Rossano offers on appeal two further arguments as to why a notice letter was not required here. [Note 2] Neither is sufficiently developed to merit extended analysis. First, Rossano suggests that the legislation that created Massport in 1956 violated art. 10 of the Declaration of Rights of the Massachusetts Constitution. By importing into that statute the demand letter requirement from the municipal liability statute, she urges, the Legislature afforded Massport "a restriction regarding legal actions not given to other corporations." Rossano also submits that Massport was "a private corporation ... engaged in a commercial venture" solely because" [b]y painting the sidewalk it made the entrance to Massport more attractive to prospective customers.'"
Although the Supreme Judicial Court has not expressly passed on the constitutional legitimacy of the notice requirement enjoyed by Massport for some 56 years, it has frequently acknowledged, often in dicta, Massport's special character. See, e.g., Commonwealth v. Biagiotti, 451 Mass. 599 , 605-607 (2008) (noting that Massport is "a body politic and corporate ... 'analogous' to a municipal corporation" among those "'hybrid[s], possessing attributes of both private corporations and governmental entities,' requiring courts to resolve 'on a case by case basis whether [they] should be treated as more public than private,'" and that Massport is a "public or quasi public corporation" [citations omitted]); Town of Hull v. Massachusetts Port Auth., 441 Mass. 508 , 518 (2004) (noting Massport created by statute to perform "essential governmental function" and powers conferred upon it "'are to be construed liberally'" [citation omitted]); Opinion of the Justices, 365 Mass. 665 , 669 (1974) (noting Massport created by Legislature "as 'a body politic and corporate' and a 'public instrumentality' empowered to perform 'an essential governmental function"'); Opinion of the Justices, 334 Mass. 721 , 724 (1956) (same). Although possibly subject to treatment as a private corporation in some as-yet-undefined circumstances, Biagiotti, supra at 601, Massport is patently not simply some "corporation" the Legislature selected to favor with special treatment. We decline to embark upon constitutional analysis triggered by what amounts to an inchoate idea not even mentioned at oral argument.

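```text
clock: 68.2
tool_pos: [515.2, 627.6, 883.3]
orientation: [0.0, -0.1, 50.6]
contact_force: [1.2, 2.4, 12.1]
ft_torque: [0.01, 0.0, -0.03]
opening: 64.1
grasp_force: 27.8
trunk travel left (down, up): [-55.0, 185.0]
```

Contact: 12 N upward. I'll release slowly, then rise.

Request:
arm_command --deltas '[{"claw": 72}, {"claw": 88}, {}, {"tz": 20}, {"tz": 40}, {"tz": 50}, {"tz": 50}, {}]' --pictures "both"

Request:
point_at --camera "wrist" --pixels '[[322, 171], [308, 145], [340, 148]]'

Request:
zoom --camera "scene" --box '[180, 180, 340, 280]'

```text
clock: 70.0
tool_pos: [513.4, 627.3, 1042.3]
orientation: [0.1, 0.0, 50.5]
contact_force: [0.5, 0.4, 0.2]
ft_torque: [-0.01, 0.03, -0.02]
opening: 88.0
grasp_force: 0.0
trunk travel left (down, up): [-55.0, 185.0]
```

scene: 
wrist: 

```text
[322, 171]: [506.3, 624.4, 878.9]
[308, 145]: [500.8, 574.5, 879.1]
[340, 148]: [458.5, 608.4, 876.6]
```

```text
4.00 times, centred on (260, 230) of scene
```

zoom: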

As to Rossano's suggestion that Massport was engaged in a commercial pursuit because, by painting a sidewalk on a handicapped ramp, [Note 3] it was seeking to attract
customers into its facility, we do not consider that such a notion sufficiently ignites analysis of the kind hinted at in the Biagiotti dicta. [Note 4] That exercise would necessitate us deciding whether to agree with Kehoe, supra. The Kehoe Court noted that:
Massport 'commercial ventures' are conducted pursuant to legislative mandate rather than for corporate profit. Surely the Legislature was aware of the commercial aspects of Massport's activities when it imported the provisions of Chapter 84, §15 into the enabling legislation. To accept the plaintiff's contention and conclude that the courts must engage in a case-by-case determination of whether one Massport property is 'commercial' and another is 'public' would essentially emasculate the Legislature's clear intent to import the limitation of liability of Chapter 84, §15 to Massport properties. This is especially so given the pervasive commercial character inherent in the operation of airports and seaports" (emphasis added).
Id. at 260. To the extent this issue was properly raised, we do not see the sole fact Rossano points to as pertaining to the issue - the painting itself - as a substantive basis to analyze the question.
[Note 1] The full text of the Massport statute also appears at Mass. Gen. Laws Ann. c. 91 App., §§1-23 (West 1993).
[Note 2] Whether these arguments were pressed on the motion judge is unknown. The agreed statement of the case provided in this Dist./Mun. Cts. R. A. D. A., Rule 8B, appeal notes that Rossano filed a memorandum in opposition to Massport's dispositive motion "arguing that [Massport had] failed to warn the public and that G.L.c. 84 does not apply to that type of negligence." But that memorandum is not part of the record before us.
[Note 3] The record does not reveal any details regarding the painting of the handicapped ramp. Whether it was done simply to make the premises presentable or to render the handicapped ramp conspicuous is unknown. That it was done to lure customers who might otherwise have passed by seems a remote possibility at best, and there is no evidence to that effect. Further, Rossano did not argue that the place where she fell was not a "way." See Polonsky v. Massachusetts Port Auth., 60 Mass. App. Ct. 922 , 923 & n.4 (2004) (parking lot is not a "way," but sidewalk is).
[Note 4] Rossano's reliance on Jakobsen v. Massachusetts Port Auth., 520 F.2d 810 (1st Cir. 1975) is unavailing. Jakobsen stands far from declaring that Massport's maintenance of a terminal at Logan Airport in Boston, on a sidewalk where the plaintiff slipped on ice, was a commercial activity, thus making notice unnecessary. Indeed, Jakobsen noted that Massport had waived the notice defense because it did not raise it until the directed-verdict stage of trial. The discussion in Jakobsen of issues such as whether the subject sidewalk was a "way," whether the slipperiness of the walk was a "defect," and whether G.L.c. 84, §15, as applied to Massport, was an exclusive remedy, was intended only to signal "the magnitude, as well as the lack of clarity, of [Massport's] eleventh hour claim" ... [that presented] "an extremely difficult issue." Id. at 814,816. "[W]e do not rule on the merits of that defense but limit ourselves to its obvious untimeliness in this case." Id. at 816. The First Circuit's entire discussion of these points was dicta.